Minorities in the Middle East: A History of Struggle and Self-Expression by Mordechai Nisan
Author:Mordechai Nisan [Nisan, Mordechai]
Language: eng
Format: epub, mobi
Published: 2010-01-30T10:21:00+00:00
The Armenian people had become highly dispersed with the majority living in the Soviet Union. There 3.5 million Armenians focused their efforts in the Armenian Socialist Soviet Republic with its capital at Erevan. In that city alone approximately one million Armenians resided in the beginning of the 1980s. It is true that Communist policy in the 1920s had already set out to undermine Armenian society, destroy traditional elites, and nationalize all private land.44 The kolkhoz was intended to replace the church as the focus of organized Armenian life and faith. Yet, resistance arose as peasants tried to avoid military service and taxes. Communist ideology nonetheless appeared to overwhelm the Armenians through the years as the Sovietization of Armenia proceeded apace. Never, however, did ethnic resilience fade. The development of the Armenian republic itself strengthened national pride. Erevan was referred to as the Paris of Asia, a beautiful city, modern and elegant in its physical ambience, with a reputable university. Symptomatic of Armenian diligence and advance within the Soviet Union was the figure of Anastas Mikoyan (1895-1978), a native Armenian who was a member of the Politburo of the Communist party of the USSR and chairman of the presidium of the Supreme Soviet during 1964-1965. The relative attractiveness of the USSR as an Armenian option was demonstrated when 100,000 people "repatriated" in 1945-46 to this rump-remaining Armenian entity.

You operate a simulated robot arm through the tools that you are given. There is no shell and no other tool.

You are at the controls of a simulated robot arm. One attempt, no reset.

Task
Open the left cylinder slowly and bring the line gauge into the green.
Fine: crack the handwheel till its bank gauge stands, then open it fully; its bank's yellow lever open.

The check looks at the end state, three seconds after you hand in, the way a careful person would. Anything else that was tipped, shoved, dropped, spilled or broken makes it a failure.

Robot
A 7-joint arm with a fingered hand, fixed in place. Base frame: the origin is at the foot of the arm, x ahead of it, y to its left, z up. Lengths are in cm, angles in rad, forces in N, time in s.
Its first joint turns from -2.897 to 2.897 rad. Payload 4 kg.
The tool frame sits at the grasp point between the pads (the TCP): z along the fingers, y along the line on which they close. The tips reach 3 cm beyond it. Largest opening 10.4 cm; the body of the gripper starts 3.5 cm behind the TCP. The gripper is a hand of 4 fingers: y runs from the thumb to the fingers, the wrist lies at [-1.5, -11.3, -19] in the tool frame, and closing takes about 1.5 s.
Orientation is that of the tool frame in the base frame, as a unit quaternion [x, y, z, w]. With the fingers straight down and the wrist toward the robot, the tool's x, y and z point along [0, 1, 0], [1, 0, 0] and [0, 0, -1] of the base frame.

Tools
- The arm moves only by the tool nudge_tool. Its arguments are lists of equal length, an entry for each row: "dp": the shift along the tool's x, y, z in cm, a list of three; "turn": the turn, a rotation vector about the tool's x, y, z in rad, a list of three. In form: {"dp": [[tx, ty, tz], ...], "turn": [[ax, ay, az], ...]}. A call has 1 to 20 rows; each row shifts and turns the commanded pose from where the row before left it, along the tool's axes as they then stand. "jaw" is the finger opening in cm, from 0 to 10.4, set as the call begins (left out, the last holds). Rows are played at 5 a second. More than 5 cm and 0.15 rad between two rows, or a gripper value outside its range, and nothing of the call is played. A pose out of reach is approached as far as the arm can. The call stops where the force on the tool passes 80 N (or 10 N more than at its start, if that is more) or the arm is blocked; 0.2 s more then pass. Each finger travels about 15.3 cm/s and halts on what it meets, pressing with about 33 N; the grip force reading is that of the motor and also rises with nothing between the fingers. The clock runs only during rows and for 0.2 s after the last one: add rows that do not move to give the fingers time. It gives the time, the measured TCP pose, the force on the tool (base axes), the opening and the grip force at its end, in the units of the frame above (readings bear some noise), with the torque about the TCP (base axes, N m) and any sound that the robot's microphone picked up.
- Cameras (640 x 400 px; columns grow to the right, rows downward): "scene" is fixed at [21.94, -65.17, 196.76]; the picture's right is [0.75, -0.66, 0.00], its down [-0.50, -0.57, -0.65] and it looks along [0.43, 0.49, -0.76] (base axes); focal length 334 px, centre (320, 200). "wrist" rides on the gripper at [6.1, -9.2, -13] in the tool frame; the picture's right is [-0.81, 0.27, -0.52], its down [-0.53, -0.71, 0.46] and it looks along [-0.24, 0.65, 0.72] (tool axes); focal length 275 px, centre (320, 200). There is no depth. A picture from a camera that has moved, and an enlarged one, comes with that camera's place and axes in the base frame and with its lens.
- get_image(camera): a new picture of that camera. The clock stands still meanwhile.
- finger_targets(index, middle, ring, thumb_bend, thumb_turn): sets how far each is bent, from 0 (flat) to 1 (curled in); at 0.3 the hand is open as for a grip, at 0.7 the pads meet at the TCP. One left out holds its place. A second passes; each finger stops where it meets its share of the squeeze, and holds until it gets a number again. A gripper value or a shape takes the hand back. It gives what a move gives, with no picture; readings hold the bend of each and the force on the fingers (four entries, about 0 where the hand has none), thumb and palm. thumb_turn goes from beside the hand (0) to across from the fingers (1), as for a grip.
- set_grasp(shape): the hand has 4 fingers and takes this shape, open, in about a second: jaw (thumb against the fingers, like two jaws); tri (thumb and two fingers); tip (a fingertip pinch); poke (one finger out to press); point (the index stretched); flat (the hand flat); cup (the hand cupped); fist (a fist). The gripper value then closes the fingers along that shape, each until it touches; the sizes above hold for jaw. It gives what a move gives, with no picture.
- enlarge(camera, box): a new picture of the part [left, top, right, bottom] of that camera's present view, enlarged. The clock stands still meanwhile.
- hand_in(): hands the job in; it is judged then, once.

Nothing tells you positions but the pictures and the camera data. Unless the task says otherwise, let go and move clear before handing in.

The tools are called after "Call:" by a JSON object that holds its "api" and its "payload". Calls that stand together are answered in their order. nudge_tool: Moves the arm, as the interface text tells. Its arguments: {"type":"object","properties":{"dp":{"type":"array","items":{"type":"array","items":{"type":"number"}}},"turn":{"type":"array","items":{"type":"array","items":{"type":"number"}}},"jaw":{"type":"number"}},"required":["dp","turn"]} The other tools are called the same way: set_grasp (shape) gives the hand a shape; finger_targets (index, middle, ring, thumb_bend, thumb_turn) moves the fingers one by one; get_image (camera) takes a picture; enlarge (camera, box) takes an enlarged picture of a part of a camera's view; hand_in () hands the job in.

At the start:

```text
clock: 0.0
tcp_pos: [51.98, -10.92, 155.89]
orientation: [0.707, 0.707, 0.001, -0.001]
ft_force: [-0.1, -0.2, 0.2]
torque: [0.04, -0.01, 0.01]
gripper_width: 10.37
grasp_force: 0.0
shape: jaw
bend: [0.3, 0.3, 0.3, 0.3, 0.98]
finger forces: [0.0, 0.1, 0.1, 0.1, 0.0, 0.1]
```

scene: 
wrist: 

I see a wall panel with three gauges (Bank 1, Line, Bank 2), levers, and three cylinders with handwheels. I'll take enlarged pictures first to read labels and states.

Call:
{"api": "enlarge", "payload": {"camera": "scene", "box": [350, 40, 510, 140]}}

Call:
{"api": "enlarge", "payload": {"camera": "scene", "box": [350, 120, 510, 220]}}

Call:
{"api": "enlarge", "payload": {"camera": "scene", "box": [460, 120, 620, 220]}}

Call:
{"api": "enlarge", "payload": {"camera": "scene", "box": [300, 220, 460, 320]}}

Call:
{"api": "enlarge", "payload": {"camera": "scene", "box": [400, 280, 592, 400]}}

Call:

In October 1968, Armenians in the Soviet Union celebrated the 2,750th anniversary of Erevan's founding. This orderly but joyous demonstration of national pride was recast two decades later when, in massive and angry demonstrations in February 1988, Armenians in Erevan demanded nationalist recognition for an alteration of the republic's boundaries. The initial focus of Armenian unrest arose in the nearby Karabagh province, part of Shiite Azerbaijan, eighty-five percent of whose inhabitants were fellow Armenians.45 Reports indicated hundreds dead in ethnic riots whose spark was Azeri reforms to forbid the teaching of Armenian history.
Armenians in the Erevan republic became agitated over the ethnicpolitical anomaly of fellow Armenians subject to Muslim Azeri domination nearby. This episode attested to the vibrancy of Armenian identity and its trials and tribulations in the Soviet Union. It was czarist Russian policy, as it was Communist Soviet policy, to utilize the Armenians to the point where they become a disturbing minority problem that must be contained. The Armenians were in fact caught in the complex maze of sectarian-minority diversity within the USSR. Violent confrontations between Armenians and Azeris, and Armenians and the Soviet security forces, continued throughout 1988-1990. In the Azerbaijani city of Sumgait in February and March 1988, Muslims carried out atrocities against Armenian women in a maternity hospital.
Later, with the dismantlement of the Soviet Union in 1991, along with Baltic secession and Central Asian Muslim independence, the autonomous Armenian republic within the USSR became a sovereign state. This constituted a great national triumph, except for two troubling political sores: one, that most of historic Armenia lay within Turkish territory to the west; and two, that the Karabagh enclave within Azerbaijan to the east remained outside of Armenia's newly sovereign borders.